Lesson 31/31 | Study Time: 20 Min

Orchestration with open-source tools enables Linux administrators and DevOps teams to automate, manage, and coordinate complex operational tasks across diverse environments. By combining scripting with orchestration platforms, organizations can deploy, configure, and maintain systems reliably at scale, ensuring consistency, efficiency, and compliance. 

Role of Orchestration in Modern IT

Orchestration automates multi-step processes across multiple systems, not just individual tasks. It combines provisioning, configuration, patching, compliance checks, and service management into unified, repeatable workflows. Scripts integrate with these tools to extend capabilities, manage custom procedures, or adapt to organization-specific requirements.

Prominent Open-Source Orchestration Tools

These orchestration tools simplify large-scale system management by enabling repeatable, automated workflows. They integrate seamlessly with shell scripts to support real-world operational use cases.

1. Ansible

Ansible is an agentless automation platform that uses SSH for communication and YAML-based playbooks to define automation workflows. It enables the execution of complex tasks across multiple hosts by organizing actions into reusable roles and tasks. Within playbooks, Shell or Python scripts can also be executed using modules such as script or command, allowing flexible integration with existing automation logic.

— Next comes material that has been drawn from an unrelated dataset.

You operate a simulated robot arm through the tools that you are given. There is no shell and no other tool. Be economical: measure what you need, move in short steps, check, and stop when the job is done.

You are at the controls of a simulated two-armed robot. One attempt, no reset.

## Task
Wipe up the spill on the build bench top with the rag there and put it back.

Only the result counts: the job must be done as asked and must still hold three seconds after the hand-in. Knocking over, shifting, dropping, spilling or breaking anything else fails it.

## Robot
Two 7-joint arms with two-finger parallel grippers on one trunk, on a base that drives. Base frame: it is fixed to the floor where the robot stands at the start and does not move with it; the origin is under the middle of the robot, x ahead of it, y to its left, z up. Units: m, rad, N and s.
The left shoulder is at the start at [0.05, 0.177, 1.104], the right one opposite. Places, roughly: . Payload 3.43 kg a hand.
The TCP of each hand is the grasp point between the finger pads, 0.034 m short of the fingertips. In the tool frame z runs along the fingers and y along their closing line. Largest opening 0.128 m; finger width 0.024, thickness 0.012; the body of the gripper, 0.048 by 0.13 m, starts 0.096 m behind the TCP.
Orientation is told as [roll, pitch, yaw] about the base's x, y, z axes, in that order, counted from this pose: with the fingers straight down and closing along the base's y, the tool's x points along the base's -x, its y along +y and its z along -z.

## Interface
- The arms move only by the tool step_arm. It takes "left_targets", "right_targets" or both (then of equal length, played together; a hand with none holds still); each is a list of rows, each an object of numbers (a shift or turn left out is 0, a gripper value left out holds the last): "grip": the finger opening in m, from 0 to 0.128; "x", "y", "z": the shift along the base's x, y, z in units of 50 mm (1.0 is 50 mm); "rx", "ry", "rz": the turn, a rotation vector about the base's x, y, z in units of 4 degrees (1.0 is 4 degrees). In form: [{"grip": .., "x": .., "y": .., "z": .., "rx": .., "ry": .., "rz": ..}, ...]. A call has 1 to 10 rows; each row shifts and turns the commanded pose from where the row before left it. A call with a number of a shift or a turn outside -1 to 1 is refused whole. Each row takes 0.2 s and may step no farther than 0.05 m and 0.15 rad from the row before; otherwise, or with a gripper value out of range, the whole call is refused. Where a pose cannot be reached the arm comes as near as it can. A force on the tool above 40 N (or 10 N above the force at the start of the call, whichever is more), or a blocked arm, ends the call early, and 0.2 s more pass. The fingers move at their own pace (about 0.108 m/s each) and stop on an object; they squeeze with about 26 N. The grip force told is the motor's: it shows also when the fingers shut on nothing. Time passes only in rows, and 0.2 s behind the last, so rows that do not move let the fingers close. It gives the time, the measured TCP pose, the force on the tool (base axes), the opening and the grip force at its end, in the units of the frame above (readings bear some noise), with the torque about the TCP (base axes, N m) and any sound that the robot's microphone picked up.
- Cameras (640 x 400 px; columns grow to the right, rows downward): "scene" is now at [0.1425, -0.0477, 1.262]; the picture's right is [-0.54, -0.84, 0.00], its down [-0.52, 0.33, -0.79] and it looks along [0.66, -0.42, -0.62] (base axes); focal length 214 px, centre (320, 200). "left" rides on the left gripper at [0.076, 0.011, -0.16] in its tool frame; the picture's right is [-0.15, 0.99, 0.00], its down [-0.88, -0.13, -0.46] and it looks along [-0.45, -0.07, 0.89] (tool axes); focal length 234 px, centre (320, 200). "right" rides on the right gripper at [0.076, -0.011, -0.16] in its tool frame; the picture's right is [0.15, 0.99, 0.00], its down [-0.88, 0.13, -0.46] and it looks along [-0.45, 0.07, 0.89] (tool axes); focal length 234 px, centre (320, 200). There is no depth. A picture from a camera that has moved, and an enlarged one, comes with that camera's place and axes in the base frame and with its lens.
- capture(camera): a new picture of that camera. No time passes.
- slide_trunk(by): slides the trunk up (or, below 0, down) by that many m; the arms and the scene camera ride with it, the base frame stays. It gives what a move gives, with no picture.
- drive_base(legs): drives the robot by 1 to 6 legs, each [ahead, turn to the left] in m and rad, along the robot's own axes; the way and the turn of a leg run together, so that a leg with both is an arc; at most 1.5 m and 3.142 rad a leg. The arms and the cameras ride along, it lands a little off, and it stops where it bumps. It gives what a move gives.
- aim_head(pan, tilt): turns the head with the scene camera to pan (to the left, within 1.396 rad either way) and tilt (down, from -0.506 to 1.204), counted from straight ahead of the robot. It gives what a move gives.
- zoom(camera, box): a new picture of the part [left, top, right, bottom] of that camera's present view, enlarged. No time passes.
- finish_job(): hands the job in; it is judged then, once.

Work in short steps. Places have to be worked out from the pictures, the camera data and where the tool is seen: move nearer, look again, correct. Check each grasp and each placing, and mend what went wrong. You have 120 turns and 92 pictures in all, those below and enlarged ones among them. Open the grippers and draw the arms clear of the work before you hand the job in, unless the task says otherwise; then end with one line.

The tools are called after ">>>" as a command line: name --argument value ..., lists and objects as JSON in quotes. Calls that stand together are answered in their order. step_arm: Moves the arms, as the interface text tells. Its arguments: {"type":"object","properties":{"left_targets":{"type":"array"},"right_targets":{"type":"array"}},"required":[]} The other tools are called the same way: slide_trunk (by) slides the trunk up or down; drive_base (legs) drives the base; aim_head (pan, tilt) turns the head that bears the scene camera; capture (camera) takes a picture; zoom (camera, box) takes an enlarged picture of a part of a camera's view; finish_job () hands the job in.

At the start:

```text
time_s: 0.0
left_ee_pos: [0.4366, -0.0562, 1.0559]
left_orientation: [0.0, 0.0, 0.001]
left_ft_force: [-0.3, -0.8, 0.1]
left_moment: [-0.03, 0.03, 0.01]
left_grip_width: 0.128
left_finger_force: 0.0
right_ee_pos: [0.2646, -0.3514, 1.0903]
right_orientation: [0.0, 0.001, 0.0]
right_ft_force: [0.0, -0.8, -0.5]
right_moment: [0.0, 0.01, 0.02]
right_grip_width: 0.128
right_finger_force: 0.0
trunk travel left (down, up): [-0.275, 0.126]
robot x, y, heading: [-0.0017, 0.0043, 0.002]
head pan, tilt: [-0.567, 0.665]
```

Example use: Run a custom backup script across all web servers.

text
- hosts: webservers
tasks:
- name: Run backup script
script: /usr/local/bin/backup.sh

2. SaltStack (Salt)

It is a scalable automation and configuration management tool built on a master–minion architecture. It uses YAML-based SLS files to define configurations and can execute ad hoc shell commands or scripts on target minions as needed. Salt also supports event-driven automation and integrates easily with Bash scripts through its execution modules, enabling responsive and flexible infrastructure management.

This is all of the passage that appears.